## JOBS:
a. Reproduce the wording of the passage given between "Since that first" and "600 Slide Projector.", with both ends included.
b. Write what comes next in the passage given.

## PASSAGE GIVEN:
↓↓↓

For every single person on this planet, 2020 was supposed to look one way—and suddenly, it looked another. Instantly, I was unemployed. I had never heard of Zoom. I’ve always hesitated to implement innovations just because they are new and available—ideally, I want technological advances to prove they’ll make my life and the world a better place, not just different. Zoom and other virtual platforms became essential overnight; I was leery, but with the training and support of teachers and librarians, I signed on.
Twenty years ago I began my career of public speaking after falling in love with Alaskan huskies and mushing, an ancient form of dog-powered transportation dating back over 3,000 years. My dream was to train a group of dogs to someday run the 1,049-mile Iditarod Sled Dog Race across Alaska. An event steeped in Indigenous subsistence cultures, mining and Alaskan state history, and a deep respect for working animals, Joe Redington, Sr. came up with the Iditarod—the Last Great Race—in the 1970’s when the widespread use of snowmobiles for winter travel threatened to make dog mushing obsolete. Along with the Iditarod, many other races in Alaska, the Lower 48, Canada, and other countries such as Norway and Russia continue to keep the sled dog lifestyle active and vibrant across the world.
Since that first Iditarod Race in 1973, there have been many improvements that have made the age-old sport faster, safer, and better for dogs and humans, alike. But, overall, mushers know better than to rely on technology as savior—this is one of many reasons audiences of all ages are enamored with the idea of the Iditarod. It’s just a snowy trail, a team of powerful and enthusiastic dogs, a simple sled packed with food and basic survival gear, and you, a musher.
During my first four years of school and library talks, I traveled the country with my beloved dog, Borage, my first wooden toboggan sled and gear, 50 lbs. worth of arctic clothing (all I might need to stay warm on the trail), and my parents’ 1970’s Kodak Carousel 600 Slide Projector.
While my friends were busy buying the latest computers, cell phones, and GPS’s, I saved my pennies to purchase what most might consider needs-from-another-era (or planet) like a lighter-weight aluminum sled, an endless supply of dog booties, and new blades for the ban-saw I ran daily to cut up whole, frozen beaver carcasses donated by a local fur trapper to help feed the kennel. I never even considered replacing the Kodak slide projector I used for my talks with something more modern—this basic yet effective tool served its purpose just fine. If it ain’t broke, I don’t fix it.
Carol Meeks, a teacher from North Manchester, Indiana, was one of the first to invite Borage and me into her classroom. Long before the Internet, Carol had been following the Iditarod Race with her students, relying on hard-copy newspaper articles a family member sent via USPS from their home in Anchorage, Alaska. Even though “the daily updates” Carol and her students read were often over a week old, their excitement upon opening each manila envelope full of newspaper clippings made every day of the Iditarod Race feel like Christmas. Eventually, Iditarod would go online and the updates would evolve from fans being alerted when a musher and team had safely arrived at the next checkpoint to constant GPS tracking, showing the world the exact location of every team out on the trail at any given moment.

↑↑↑

## DATA LINES:
↓↓↓

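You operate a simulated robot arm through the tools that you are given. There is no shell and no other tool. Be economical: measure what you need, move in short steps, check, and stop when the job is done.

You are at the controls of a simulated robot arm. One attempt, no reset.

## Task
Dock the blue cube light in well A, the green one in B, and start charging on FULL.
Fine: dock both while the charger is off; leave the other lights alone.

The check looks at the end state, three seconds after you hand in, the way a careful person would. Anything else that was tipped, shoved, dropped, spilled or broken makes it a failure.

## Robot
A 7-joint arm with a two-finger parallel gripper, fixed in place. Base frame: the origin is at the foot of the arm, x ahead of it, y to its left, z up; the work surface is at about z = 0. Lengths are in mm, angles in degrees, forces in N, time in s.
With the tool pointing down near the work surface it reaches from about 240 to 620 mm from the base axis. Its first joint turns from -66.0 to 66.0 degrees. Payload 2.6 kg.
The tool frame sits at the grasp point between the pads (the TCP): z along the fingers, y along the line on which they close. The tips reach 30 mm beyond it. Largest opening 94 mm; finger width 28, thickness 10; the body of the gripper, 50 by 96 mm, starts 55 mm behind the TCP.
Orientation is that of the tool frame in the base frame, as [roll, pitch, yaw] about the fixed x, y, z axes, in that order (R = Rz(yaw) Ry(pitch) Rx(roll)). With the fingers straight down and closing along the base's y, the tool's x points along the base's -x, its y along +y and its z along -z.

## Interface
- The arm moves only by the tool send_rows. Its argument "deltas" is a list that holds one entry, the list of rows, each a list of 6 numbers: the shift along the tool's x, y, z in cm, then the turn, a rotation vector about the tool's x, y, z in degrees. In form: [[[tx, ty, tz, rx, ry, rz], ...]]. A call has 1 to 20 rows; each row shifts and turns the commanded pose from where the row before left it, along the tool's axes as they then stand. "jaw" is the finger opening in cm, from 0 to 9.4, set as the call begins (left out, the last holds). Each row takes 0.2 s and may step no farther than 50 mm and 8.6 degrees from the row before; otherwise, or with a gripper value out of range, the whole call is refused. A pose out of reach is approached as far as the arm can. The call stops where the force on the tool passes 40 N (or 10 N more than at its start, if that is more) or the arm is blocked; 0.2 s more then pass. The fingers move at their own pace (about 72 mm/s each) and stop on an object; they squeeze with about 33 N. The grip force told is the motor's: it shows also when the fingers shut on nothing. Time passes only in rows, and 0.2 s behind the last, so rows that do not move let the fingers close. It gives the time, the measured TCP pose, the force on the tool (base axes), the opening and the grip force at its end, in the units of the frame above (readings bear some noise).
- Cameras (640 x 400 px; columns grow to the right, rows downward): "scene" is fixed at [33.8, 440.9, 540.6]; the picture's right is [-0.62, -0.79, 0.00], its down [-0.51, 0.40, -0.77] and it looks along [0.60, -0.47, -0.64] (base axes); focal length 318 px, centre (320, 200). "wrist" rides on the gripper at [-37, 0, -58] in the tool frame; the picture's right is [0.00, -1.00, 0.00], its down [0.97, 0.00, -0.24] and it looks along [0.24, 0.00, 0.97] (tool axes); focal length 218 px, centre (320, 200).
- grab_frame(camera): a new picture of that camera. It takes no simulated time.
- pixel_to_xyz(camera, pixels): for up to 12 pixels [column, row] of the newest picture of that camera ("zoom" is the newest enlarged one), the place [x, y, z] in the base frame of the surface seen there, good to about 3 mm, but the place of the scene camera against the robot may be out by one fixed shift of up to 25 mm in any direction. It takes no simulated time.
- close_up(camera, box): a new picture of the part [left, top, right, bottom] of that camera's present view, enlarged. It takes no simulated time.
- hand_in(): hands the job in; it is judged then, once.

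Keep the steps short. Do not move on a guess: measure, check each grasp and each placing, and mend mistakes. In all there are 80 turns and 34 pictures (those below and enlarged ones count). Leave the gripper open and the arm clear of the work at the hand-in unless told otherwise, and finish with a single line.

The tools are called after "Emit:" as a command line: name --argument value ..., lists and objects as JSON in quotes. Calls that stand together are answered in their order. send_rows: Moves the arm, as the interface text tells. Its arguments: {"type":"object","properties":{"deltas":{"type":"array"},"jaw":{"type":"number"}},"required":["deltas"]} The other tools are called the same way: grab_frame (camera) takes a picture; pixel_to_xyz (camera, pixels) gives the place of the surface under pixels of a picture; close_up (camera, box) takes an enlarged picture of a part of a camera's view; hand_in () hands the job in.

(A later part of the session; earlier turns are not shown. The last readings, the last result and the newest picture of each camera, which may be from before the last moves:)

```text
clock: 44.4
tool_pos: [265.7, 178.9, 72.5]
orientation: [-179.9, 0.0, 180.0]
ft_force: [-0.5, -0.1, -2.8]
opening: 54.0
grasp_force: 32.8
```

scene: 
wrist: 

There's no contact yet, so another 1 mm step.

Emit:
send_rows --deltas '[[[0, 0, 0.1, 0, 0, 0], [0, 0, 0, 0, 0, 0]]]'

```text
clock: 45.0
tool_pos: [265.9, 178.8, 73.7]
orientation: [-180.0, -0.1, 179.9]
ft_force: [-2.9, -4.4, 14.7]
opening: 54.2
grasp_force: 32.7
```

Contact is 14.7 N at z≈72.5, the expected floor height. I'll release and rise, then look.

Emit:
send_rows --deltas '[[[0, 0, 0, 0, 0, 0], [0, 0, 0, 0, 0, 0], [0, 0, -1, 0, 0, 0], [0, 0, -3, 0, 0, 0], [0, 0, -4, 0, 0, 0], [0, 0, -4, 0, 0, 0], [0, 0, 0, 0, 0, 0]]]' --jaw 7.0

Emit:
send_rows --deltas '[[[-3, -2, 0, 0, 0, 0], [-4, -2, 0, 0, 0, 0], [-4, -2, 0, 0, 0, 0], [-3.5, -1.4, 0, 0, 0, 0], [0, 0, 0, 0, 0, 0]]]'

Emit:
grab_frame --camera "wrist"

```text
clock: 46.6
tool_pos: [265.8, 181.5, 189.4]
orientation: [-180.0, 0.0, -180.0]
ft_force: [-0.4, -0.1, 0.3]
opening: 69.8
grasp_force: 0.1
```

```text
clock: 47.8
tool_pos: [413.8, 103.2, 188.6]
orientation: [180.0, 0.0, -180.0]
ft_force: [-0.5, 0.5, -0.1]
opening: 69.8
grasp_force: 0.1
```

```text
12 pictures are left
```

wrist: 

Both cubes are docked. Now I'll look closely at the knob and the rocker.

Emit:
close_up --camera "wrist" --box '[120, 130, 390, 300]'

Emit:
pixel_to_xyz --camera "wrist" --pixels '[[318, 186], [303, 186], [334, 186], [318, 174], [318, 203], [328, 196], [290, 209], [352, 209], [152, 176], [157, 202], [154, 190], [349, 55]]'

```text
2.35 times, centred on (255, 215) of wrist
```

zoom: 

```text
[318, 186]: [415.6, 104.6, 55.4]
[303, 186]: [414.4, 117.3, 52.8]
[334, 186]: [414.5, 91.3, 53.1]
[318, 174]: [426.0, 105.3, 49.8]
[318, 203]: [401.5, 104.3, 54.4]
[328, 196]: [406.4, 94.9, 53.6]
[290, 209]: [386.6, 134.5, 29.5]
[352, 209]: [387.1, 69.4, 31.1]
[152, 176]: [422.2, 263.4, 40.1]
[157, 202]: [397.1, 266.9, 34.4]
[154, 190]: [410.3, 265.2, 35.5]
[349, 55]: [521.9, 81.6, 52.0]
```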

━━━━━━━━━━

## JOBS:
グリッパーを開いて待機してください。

↑↑↑

## ANSWERS PER TASK:
a.
Since that first Iditarod Race in 1973, there have been many improvements that have made the age-old sport faster, safer, and better for dogs and humans, alike. But, overall, mushers know better than to rely on technology as savior—this is one of many reasons audiences of all ages are enamored with the idea of the Iditarod. It’s just a snowy trail, a team of powerful and enthusiastic dogs, a simple sled packed with food and basic survival gear, and you, a musher.
During my first four years of school and library talks, I traveled the country with my beloved dog, Borage, my first wooden toboggan sled and gear, 50 lbs. worth of arctic clothing (all I might need to stay warm on the trail), and my parents’ 1970’s Kodak Carousel 600 Slide Projector.

b.
The first time I gave a talk for Carol’s students, I placed my parents’ Kodak Carousel 600 Slide Projector on a desk in the multi-purpose room, plugged the machine’s short cord into a long extension cord plugged into a far wall, and aimed and focused the light on a white screen set up on the low stage. Earlier, I’d spent an hour double-checking each of the 70-some slides, making sure each image was arranged in the perfect order for my presentation. I also confirmed the slides were inserted into their slots on the rotary tray upside-down and backwards, assuring each picture would appear on the screen with the correct orientation. I didn’t want any upside down dogs sending the kids into giggling fits—Borage was already enough of a distraction. While I gave my talk, I allowed the gentle, blue-eyed husky to work the room, tip-toeing among the students seated all around me on the floor.
As often happens in life, during my early days of mushing talks I entered each new school or library worried one thing might happen—routinely, stage fright—and ended up startled by some strange mishap I never could have imagine if I tried. On this particular day, the lights were dimmed, the projector fan hummed in the background, and I stood up front near the screen, giving the thumbs- up sign every minute or so to a student assigned to press the lever, advancing the next slide from the carousel tray into view.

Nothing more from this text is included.